◆ CHALLENGE A ◆
Reproduce the wording of the document extract between "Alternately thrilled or" and "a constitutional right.", with both ends included.
◆ CHALLENGE B ◆
Give the continuation of the document extract.

◆ DOCUMENT EXTRACT ◆
────

Alternately thrilled or furious, opponents and supporters of abortion rights gathered outside Jackson Women's Health Organization, the facility at the heart of the United States Supreme Court's decision stating access to pregnancy termination is not a constitutional right.
Nicknamed the Pink House because of the building's colorful walls, Jackson Women's Health performed its final abortions Wednesday and saw its last consultation patients Thursday ahead of its closure.
Brandishing signs reading "Love God with all your heart, soul, strength and mind," dozens of abortion rights opponents greeted the final trickle of patients with music and shouted prayers.
On the opposite side of the gathering, abortion rights advocates answered with placards referencing the poor southern state's high maternal death rate to ask, "Why do you care more about hypothetical lives than real ones?" and others proclaiming "Abortion is health care."
Cheryl Hamlin, one of the doctors who had until Thursday worked at Jackson Women's Health, vehemently took the anti-abortion protesters to task outside the pink building, accusing them of not respecting women's rights.
In recent years, Jackson Women's Health was the only place to offer abortion care in religiously conservative Mississippi. That status left the clinic as the logical organization to take legal action when state legislators passed a law restricting abortion in 2018.
The case eventually made its way to the nation's high court, which on June 24 overturned its own landmark 1973 Roe v Wade ruling that had enshrined the constitutional right to an abortion in federal law.

────

◆ DATA BLOCK ◆
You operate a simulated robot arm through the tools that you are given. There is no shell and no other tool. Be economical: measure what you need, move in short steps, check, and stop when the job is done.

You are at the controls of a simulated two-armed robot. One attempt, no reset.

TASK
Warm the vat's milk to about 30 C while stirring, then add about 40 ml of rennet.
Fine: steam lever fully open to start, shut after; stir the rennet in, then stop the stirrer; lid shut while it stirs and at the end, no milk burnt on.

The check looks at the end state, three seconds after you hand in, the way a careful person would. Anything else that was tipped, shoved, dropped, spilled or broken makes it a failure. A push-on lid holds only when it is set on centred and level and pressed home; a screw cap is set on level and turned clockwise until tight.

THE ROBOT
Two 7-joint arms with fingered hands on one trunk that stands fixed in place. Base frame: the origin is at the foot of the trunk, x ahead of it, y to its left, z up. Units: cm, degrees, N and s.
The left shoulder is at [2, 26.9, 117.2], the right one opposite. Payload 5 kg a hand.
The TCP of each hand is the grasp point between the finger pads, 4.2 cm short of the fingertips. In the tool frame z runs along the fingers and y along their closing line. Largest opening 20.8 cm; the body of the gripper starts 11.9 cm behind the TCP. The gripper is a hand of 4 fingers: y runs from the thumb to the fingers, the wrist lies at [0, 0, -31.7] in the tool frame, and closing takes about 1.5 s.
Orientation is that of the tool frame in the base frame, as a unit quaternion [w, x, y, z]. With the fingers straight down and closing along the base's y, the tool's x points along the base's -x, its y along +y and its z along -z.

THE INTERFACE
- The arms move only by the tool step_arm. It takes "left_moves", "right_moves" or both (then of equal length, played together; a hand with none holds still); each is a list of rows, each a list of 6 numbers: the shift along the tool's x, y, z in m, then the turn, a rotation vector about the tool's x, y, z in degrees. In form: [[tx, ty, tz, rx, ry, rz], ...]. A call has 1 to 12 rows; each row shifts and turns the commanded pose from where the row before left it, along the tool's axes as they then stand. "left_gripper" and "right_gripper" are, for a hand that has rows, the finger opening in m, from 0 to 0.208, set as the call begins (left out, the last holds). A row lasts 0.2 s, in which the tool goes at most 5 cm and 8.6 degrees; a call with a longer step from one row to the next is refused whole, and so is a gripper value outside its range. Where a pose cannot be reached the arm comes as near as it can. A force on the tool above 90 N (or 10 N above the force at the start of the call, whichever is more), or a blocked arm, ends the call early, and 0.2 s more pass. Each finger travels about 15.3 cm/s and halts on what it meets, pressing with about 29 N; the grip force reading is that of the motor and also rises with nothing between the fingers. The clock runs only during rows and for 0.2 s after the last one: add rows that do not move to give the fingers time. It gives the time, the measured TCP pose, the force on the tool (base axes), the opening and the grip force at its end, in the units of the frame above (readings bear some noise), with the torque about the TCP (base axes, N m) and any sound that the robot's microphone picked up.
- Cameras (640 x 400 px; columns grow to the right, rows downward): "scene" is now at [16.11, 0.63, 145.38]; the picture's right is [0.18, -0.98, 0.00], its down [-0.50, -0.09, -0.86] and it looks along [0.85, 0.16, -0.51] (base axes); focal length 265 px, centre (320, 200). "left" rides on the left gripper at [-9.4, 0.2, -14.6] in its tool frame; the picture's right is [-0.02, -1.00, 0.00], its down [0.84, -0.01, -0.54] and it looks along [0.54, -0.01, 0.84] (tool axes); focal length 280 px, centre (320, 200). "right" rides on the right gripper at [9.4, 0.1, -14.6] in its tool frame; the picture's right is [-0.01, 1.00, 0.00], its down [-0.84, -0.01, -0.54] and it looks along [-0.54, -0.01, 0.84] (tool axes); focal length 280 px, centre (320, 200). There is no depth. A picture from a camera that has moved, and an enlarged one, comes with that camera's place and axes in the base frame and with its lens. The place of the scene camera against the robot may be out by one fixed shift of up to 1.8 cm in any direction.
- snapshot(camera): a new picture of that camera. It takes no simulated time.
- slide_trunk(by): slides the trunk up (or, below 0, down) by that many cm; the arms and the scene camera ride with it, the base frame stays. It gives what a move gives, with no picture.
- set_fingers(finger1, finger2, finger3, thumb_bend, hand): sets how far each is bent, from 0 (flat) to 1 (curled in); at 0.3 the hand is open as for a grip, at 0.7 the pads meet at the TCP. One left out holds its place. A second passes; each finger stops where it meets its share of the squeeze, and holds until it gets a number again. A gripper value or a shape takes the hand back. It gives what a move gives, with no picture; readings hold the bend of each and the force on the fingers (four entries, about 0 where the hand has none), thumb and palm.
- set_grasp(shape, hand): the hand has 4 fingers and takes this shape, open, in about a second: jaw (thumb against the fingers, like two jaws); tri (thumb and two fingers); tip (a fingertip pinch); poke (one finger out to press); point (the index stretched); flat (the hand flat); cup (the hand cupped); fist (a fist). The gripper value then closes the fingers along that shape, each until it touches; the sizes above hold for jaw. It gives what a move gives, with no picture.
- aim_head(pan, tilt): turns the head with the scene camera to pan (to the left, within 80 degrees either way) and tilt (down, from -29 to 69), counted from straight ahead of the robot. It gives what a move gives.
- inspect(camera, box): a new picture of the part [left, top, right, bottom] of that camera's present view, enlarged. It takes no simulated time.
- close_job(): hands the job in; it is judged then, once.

────

◆ OUTPUT A ◆
Alternately thrilled or furious, opponents and supporters of abortion rights gathered outside Jackson Women's Health Organization, the facility at the heart of the United States Supreme Court's decision stating access to pregnancy termination is not a constitutional right.

◆ OUTPUT B ◆
Thirteen states, anticipating the seismic shift by the court, had already passed trigger laws to ban abortion, which were designed to take effect immediately after the overturning of Roe.
Approximately seven of them have so far successfully banned abortion entirely, but legal battles have delayed the end date in states such as Louisiana.
Mississippi's 2007 law, which went into effect on Thursday, carries penalties of up to 10 years in prison for violations, and provides exceptions only in cases of danger to the life of the mother -- but not for rape or incest.
Diane Derzis, the owner of Jackson Women's Health, now plans to move to Las Cruces, New Mexico, which "for the time being is a very receptive state. We've been welcomed," she told NPR public radio.
Other clinics are also in the process of relocating to New Mexico or Illinois, but, Derzis added she was concerned there would not be enough facilities to handle the influx of patients from the South crossing state lines to seek abortions.
"I'm not sure we're ready for it," she said.
Ultimately abortion access is expected to disappear in about half of the country's 50 states.